Okay, that's what I'm calling him. Novartis refers to the 50-year-old Symonds as "deputy CFO and as CFO designate." So, starting September 1st Symonds is going to shadow the current CFO Raymond Breu until he retires on March 31st next year. Breu, who is turning 65, has been with NVS for 35 years. That kind of longevity at a single company is almost unheard of these days.
Before working at Goldman, Symonds was CFO at AstraZeneca for eight years where, according to Novartis' press release, his duties included strategy and mergers and acquisitions. Of course, M&A is the name of the game in big pharma right now. So far this year, Pfizer's buying Wyeth, Merck's buying Schering-Plough and Roche bought Genentech. So, who's next?

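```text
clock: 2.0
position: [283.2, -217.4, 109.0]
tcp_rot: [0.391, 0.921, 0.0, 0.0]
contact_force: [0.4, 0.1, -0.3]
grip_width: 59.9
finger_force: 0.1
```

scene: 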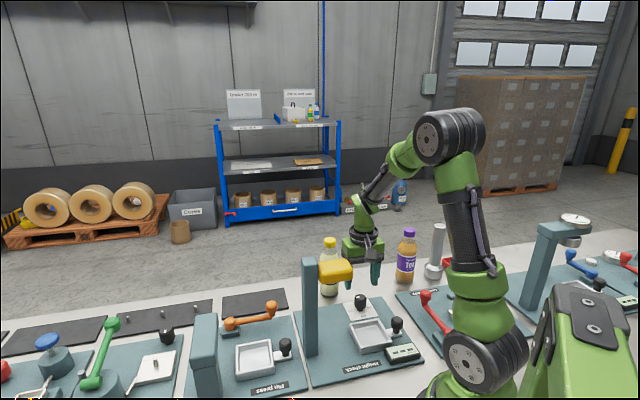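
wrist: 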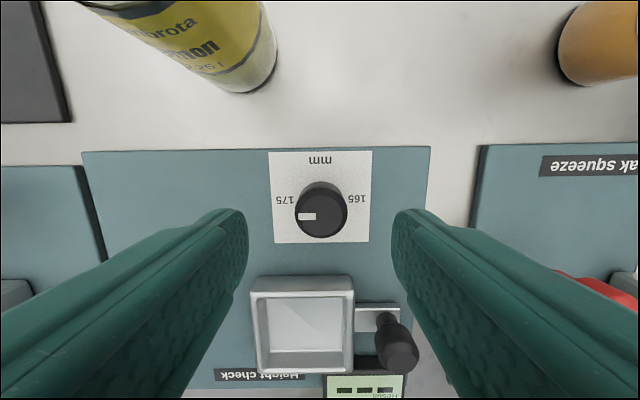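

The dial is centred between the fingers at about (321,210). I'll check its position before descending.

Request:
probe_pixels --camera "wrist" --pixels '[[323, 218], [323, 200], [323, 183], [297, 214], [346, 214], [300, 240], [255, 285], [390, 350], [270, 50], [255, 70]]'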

In an exclusive interview with NVS Chairman and CEO Dr. Daniel Vasella last week I asked him about the current consolidation wave and whether he'd get caught up in it. Beyond the Nestle/Alcon deal, Dr. Vasella would only say, "The future will tell." Well, one week into the future, he's gone out and hired an investment banker as his CFO.
Coincidentally, JPMorgan pharma analyst Chris Schott is out with a research note for clients today titled, "Perspective On The Next Pharma Deal." He thinks the two major American drug companies that haven't done a mega deal (yet), Bristol-Myers Squibb and Eli Lilly, will probably do "small/mid-sized transactions." Some analysts and investors have speculated the two might hook up, but it's just rumor and speculation at this point. Schott points out that BMY has around $9 billion in "gross cash" and LLY has nearly $5 billion.
They're not the only ones sitting on a bunch of cash. Pretty much all of the big pharmas have a significant amount of spending money. And soon NVS will have an investment banker at the helm, with a pharma background to boot, to help the company figure out where to put its capital to work.